How far would you go to effect your change (hypothetically)?

Per the original OP:

If there was truly some objective way of determining the “right” and “wrong” candidate, and the wrong candidate was winning. I would have absolutely no moral qualm burning the ballot box. None whatsoever. It’s not like I’m overwhelmingly overturning the will of the people. It wasn’t a land slide. It was a coin flip. I happen to be in a position to decide the outcome of the coin flip.

With the two candidates that ran this past election, I’d turn it in. While for me Bush was clearly the wrong candidate, I’m not so certain Kerry is the right one, either. I wouldn’t have a strong enough moral and ethical conviction to overcome my guilty conscience.

Put it this way, if it’s Fred Phelps or Jerry Falwell running against, say, Barack Obama and I got the power to swing the election to Obama, you betcha I’m taking advantage of it.

Remember, though, I am from Chicago, so taking liberties with elections is in my blood. :slight_smile:

What I “know” the canidate will do and what the canidate will actually do may be different things.

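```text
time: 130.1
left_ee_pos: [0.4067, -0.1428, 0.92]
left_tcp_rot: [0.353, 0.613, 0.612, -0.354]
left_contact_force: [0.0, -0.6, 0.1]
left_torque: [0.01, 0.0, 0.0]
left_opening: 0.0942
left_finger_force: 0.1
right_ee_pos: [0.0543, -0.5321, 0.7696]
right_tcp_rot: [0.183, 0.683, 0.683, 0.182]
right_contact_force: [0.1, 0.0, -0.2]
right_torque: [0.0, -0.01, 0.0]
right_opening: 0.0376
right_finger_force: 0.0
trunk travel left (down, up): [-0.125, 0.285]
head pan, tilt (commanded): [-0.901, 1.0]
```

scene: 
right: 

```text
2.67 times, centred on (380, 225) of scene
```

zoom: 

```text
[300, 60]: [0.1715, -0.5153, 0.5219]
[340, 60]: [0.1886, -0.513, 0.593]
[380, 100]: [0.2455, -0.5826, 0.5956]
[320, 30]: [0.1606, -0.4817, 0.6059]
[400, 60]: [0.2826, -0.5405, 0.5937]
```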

It’s too big a decision to be left up to one man, or even a small group. And I believe the cause of right cannot be served by deception or fraud.

I would turn in the box.

But how unpalatable is absolutely unpalatable? In reality, not in hyperbole or figuratively or in exaggeration for effect.

I’m in WA right now. I don’t want the current loser as governor. I think there are many better choices, I think that he would be bad for the state. But so awful that I would commit election fraud? No. The process is more important.

But I’m wondering about Malodorous’ post (and the potential Godwinizing in there). I have to wonder if there is a candidate that is so thoroughly evil that it would justify my committing election fraud - and I don’t think I’ve ever been there.

The right guy could get us out of Iraq at the expense of turning the country into anarchy. The right guy might protect the environment while destroying the economy.